# [STATED EXERCISE]
Locate "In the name" and "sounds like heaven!" in the selected excerpt, and write out these words with everything between them.
-- Start of SELECTED EXCERPT --
Sunday, July 15, 2012

Sermon: Trinity 6 – 2012

15 July 2012 at Salem Lutheran Church, Gretna, LA

Text: Matt 5:17-26 (Ex 20:1-17, Rom 6:1-11)

In the name of + Jesus.  Amen.

Can you just imagine what life would be like if our Lord came to abolish the law.  At first glance, this would be a wonderful thing.  Can you just imagine living a life free from worry about offending God, about breaking a law, regulation, or statute, a life of total freedom from punishment?  It sounds like heaven!

And yet there is a dark side as well.  If our Lord came to abolish the Law, that would mean it would be acceptable before God and man to “have… other gods,” to “take the name of the Lord your God in vain,” and to fail to “remember the Sabbath day to keep it holy.”  We could worship whatever gods we chose – according to our own desires.  We could even worship ourselves and our own money.  We could make our own names holy and treat God’s name as a common ordinary word to express surprise or anger.  And we could also be free to avoid worship and focus on things we find more entertaining or convenient – all without fear of God’s anger or punishment.
-- End of SELECTED EXCERPT --
-- Start of RECORDED INFORMATION --
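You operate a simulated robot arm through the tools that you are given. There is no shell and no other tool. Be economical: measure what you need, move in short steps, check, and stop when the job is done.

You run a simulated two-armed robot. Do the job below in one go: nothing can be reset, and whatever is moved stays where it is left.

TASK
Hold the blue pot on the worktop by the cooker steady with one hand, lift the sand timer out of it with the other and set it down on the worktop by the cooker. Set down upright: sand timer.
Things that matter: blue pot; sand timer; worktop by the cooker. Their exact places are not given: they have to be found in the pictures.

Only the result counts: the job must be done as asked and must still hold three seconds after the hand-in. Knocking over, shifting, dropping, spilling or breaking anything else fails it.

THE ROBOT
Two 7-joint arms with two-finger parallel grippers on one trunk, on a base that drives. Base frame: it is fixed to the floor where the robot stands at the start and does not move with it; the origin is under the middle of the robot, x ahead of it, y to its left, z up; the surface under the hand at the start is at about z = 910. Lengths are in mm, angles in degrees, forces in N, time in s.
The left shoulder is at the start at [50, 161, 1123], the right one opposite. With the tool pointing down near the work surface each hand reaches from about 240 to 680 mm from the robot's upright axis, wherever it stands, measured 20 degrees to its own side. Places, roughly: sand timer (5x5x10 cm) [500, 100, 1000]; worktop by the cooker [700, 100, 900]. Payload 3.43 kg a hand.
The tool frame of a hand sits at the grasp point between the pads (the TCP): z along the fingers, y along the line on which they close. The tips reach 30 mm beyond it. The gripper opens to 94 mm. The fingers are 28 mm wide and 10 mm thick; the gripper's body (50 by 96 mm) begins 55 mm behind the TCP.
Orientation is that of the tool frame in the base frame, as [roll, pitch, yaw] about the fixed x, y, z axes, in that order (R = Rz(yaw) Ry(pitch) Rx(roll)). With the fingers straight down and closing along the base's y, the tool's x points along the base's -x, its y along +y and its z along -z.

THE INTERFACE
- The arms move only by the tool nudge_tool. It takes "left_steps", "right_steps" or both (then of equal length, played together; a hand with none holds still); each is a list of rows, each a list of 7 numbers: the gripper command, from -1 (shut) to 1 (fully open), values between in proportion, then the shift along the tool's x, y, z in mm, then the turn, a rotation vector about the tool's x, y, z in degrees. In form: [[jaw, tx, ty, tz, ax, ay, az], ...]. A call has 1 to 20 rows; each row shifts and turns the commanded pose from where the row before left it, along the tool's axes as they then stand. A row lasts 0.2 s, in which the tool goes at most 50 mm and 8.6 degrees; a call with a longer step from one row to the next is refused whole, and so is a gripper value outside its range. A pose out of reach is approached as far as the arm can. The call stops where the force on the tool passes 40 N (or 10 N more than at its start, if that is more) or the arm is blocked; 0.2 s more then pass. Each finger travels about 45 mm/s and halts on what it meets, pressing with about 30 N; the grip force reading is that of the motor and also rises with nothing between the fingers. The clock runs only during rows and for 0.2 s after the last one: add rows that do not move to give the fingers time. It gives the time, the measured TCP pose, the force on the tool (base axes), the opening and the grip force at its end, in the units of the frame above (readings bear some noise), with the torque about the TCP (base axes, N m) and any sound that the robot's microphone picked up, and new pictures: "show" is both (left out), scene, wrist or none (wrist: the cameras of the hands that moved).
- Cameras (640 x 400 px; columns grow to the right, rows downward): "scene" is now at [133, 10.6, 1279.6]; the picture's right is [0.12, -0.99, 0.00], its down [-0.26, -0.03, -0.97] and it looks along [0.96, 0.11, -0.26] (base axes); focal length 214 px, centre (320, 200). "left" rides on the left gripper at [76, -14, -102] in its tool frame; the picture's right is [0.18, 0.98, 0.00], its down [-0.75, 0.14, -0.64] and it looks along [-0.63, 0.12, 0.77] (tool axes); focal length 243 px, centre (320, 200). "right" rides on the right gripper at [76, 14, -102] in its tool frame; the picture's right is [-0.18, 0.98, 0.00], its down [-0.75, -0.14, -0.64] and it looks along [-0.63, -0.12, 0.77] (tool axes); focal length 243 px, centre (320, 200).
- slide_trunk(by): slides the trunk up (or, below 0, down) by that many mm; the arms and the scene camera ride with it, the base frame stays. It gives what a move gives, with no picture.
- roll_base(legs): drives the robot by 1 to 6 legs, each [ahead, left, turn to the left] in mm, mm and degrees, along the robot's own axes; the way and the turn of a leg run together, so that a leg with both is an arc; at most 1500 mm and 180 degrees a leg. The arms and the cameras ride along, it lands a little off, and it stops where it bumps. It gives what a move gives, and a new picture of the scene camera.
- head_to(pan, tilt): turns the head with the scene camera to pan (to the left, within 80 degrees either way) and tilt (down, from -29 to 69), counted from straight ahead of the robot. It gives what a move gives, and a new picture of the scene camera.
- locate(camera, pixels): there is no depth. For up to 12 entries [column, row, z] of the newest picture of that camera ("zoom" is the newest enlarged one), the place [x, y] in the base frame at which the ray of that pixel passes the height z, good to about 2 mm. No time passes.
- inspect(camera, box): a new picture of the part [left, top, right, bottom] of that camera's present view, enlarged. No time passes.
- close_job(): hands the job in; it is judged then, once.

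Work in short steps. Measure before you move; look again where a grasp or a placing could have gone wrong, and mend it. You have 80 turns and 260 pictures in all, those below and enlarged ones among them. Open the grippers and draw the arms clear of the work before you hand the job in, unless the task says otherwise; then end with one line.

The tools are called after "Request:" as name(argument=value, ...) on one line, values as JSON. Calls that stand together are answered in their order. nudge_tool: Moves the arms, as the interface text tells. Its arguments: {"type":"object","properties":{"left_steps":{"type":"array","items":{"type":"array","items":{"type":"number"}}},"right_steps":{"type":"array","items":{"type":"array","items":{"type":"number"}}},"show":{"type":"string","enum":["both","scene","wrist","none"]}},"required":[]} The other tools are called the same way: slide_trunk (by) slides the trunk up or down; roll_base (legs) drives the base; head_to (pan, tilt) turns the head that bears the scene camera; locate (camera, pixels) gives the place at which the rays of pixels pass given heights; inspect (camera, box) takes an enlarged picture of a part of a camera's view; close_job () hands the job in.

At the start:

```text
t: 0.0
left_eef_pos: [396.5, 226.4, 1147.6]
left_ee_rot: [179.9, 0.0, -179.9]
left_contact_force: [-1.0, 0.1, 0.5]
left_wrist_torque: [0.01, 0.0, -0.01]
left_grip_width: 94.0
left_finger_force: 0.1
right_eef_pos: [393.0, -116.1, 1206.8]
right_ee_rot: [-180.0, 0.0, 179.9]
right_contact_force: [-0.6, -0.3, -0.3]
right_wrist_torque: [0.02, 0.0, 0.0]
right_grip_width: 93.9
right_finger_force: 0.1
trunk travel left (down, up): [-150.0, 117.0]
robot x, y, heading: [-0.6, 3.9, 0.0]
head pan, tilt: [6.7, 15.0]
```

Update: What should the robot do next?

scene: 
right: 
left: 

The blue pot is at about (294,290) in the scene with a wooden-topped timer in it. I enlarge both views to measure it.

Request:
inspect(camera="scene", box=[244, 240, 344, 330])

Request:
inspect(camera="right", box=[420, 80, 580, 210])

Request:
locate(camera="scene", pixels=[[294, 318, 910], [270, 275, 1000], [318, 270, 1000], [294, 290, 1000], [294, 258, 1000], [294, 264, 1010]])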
-- End of RECORDED INFORMATION --
# [ANSWER TO THE EXERCISE]
In the name of + Jesus.  Amen.

Can you just imagine what life would be like if our Lord came to abolish the law.  At first glance, this would be a wonderful thing.  Can you just imagine living a life free from worry about offending God, about breaking a law, regulation, or statute, a life of total freedom from punishment?  It sounds like heaven!